LICENSE TO PRETEND
Awakened from a night of tossing and turning, my soul had been deprived of peace. I had forgotten what prosperity was.1 Barely had I opened an eyelid and there he sat waiting to reinforce his negative thoughts and schemes. Like a fool I listened and even repeated his hocus-pocus. "How am I going to pay for this?" I'll never get out of debt! Maybe this job is where I belong." My thoughts were that of this spiritual outlaw. I lay there wide awake, a victim of an empty spirit with symptoms of stress and depression consuming my thoughts day and night. The echoing sounds of this nightmare were loud and clear, leaving me with feelings of restlessness, worry and anxiety. I was at the place were Job was identifying with his pain. The very thing I was trying to protect myself from, the thing I feared the most, was coming to pass.1 The spirit of debt had seduced me into financial bondage and captivity. I was an indentured servant forced to work many years of servitude in a job I did not like in order to repay low interest rate credit cards and unsecured checks that came through my mail slot screaming to be used.

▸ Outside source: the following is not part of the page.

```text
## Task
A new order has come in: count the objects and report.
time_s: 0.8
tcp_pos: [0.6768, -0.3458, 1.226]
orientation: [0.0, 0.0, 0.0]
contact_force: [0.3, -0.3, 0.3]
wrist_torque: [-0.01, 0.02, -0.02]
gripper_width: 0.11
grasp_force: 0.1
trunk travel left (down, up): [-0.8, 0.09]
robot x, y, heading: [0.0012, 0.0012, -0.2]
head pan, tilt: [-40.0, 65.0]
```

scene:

Initially there was no cost associated with these cards that appeared to help me escape financial jams. Like an addict hooked on drugs, I continued signing my name on the dotted line enticed by the temporary cash advance fix. Month in and month out I was making the minimum payments. However, my balances never seemed to decrease. Sure I was late once in a while, but did they have to add on a twenty five dollar late fee which now placed me over the limit with yet another fee for being over the limit?!
The thought of not knowing if I was paying for the vacations I enjoyed, the groceries I had eaten or the clothes I was wearing had become one screaming total of numbers on various monthly statements. Trapping me in a maze of past due and final notices haunting my every move. Demanding immediate attention refusing to be delayed one more time.
I never realized the interest rate increased from the low introductory offer of six percent to a whopping twenty percent. Consumed only with thoughts of how to repay for something I had purchased twelve, twenty-four, thirty-six or forty-eight months prior. At this juncture in my life all I wanted was peace of mind, but with bill collectors calling day and night that was impossible. Without any money to make good on my debts I had no peace. Peace and joy do not come by the avenue of a company advancing you money on a paycheck that has not been earned. Thank God I had enough sense to know that. Yet I still made unwise decisions.
Speaking from experience, when I did not have financial prosperity I did not have peace. Peace was not waiting in an unemployment line, collecting severance and having no health insurance. Been there, done that! I don't remember peace stopping by to comfort me. I know some people are probably reading this and saying money can't buy your peace of mind. When I did not have money to meet my needs I didn't have peace. I still felt nervousness, worry and concern about how I was going to pay my mortgage, utilities, and car note. Figuratively speaking the word peace sounds really good because that type of peace is nothing more than an inconceivable utopia of words. The reality of life is cash, credit or check. I am aware that money is the lowest form of prosperity; it is not prosperity itself. Money cannot buy anyone prosperity of the mind, spirit or body. It helps but it doesn't guarantee a good life.
Sometimes the wealthiest people in the world are in more misery and pain. When I read about some of these famous people who pursue the alleged good life. The only accomplishment they obtained was to die young from drugs and alcohol and cause heartache to their family. I know they did not have peace or true prosperity. They are not prospering; they are simply suffering from soulish symptoms of a depleted spirit. Because when your mind does not prosper, you have no peace. The beatitudes of life (peace, joy, love and happiness) were slowly sinking into a quicksand of disappointment. With an undernourished spirit susceptible to the adversities of life, my attitude gave this spiritual outlaw permission to set up shop and dwell in the center of my soul. He had a foothold in my life because his attitude, opinions and thoughts were playing with my head and I was in agreement. My mind, will and emotions that make up the soul were being invaded with doubtful, logical questions of "what if this doesn't work" instead of "when this does work."
I was crying words of pity, allowing my emotions to dictate to me and dwelling on what was going wrong instead of acknowledging what was going right. My attitude was the librarian of my past failures, referencing the mistakes of my present and trying to prophesize my future outcome on obsolete information, showing me past and present pictures of defeat. Somehow my faith would have to transform my attitude from losing to winning. But how do you change your circumstances when you can't see past them?
Hoping and wishing that God would hear and help me only dissolved into pathetic crying sessions of begging instead of praying. Romans 5:5 was not working in my life -- the hope that does not disappoint us -- because hope normally let me down and dissolved into disappointment. Lured into an arena of fear, my mind was not equipped for the storm that would eventually drift me out to sea. I had nothing to hold on to in my hour of crisis; my soul was anchored to weakened, watered down words of hope.